Promising Cancer Immunotherapy Method Relies on Artificial Magnetic Antigen Presenting Cells

By LabMedica International staff writers
Posted on 27 Jul 2015
Cancer researchers have developed a method based on magnetic nanoparticles that enables the rapid extraction, enrichment, and expansion of a T-cell population that shows great promise as a tool for immunotherapy.

Adoptive immunotherapy can induce long term tumor regression, but widespread adoption of this approach has been limited by the cost and complexity of generating tumor-specific T-cells.

Image: Nanoscale artificial antigen presenting cells (nano-aAPCs) bound to receptors on the T-cell surface (Photo courtesy of Dr. Karlo Perica, Johns Hopkins University).

Investigators at Johns Hopkins University (Baltimore, MD, USA) developed an improved method for generating tumor-specific T-cells to use for adoptive immunotherapy. Their method employed paramagnetic, nanoscale artificial antigen presenting cells (aAPC) to rapidly expand tumor-specific T-cells from rare naïve precursors.

Thus far, aAPCs have been synthesized by coupling T-cell activating proteins such as CD3 or MHC-peptide to micron-sized beads. Nanoscale platforms have different trafficking and biophysical interaction properties and may allow development of new immunotherapeutic strategies. Thus, for the current study, the investigators manufactured aAPCs from biocompatible iron-dextran paramagnetic particles (50–100 nanometers in diameter).
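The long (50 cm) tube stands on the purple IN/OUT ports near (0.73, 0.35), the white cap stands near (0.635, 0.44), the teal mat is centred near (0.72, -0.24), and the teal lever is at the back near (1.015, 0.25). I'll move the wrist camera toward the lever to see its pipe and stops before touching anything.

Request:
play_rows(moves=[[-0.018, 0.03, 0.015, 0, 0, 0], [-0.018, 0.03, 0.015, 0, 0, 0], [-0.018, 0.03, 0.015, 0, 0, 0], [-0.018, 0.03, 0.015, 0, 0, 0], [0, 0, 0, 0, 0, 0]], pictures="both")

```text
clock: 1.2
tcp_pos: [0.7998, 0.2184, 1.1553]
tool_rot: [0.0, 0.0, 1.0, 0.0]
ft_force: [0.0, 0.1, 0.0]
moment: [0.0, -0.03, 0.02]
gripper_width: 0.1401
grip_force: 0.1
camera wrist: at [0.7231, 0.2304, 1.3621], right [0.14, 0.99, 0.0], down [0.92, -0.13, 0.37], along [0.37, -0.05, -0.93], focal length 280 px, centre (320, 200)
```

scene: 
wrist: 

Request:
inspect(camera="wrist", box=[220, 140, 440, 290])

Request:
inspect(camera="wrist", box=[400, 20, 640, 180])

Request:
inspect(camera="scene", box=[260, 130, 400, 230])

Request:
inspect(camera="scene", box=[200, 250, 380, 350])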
Details of the methodology were present in a paper published in the July 14, 2015, online edition of the journal ACS Nano. The investigators mixed blood plasma from mice and, separately, humans with magnetic aAPCs that had been coated with tumor antigens. The plasma was passed through a magnetic column, and T-cells adhered to the aAPCs and were retained on the column. Other types of cells were washed through the column and discarded. The magnetic field of the column activated the T-cells, which were then washed off and cultured. After one week, their numbers had expanded by an estimated 5,000 to 10,000 times.

Senior author Dr. Jonathan Schneck, professor of pathology, medicine, and oncology at Johns Hopkins University, said, “The challenge has been to train these cells efficiently enough, and get them to divide fast enough, that we could use them as the basis of a therapy for cancer patients. We have taken a big step toward solving that problem.”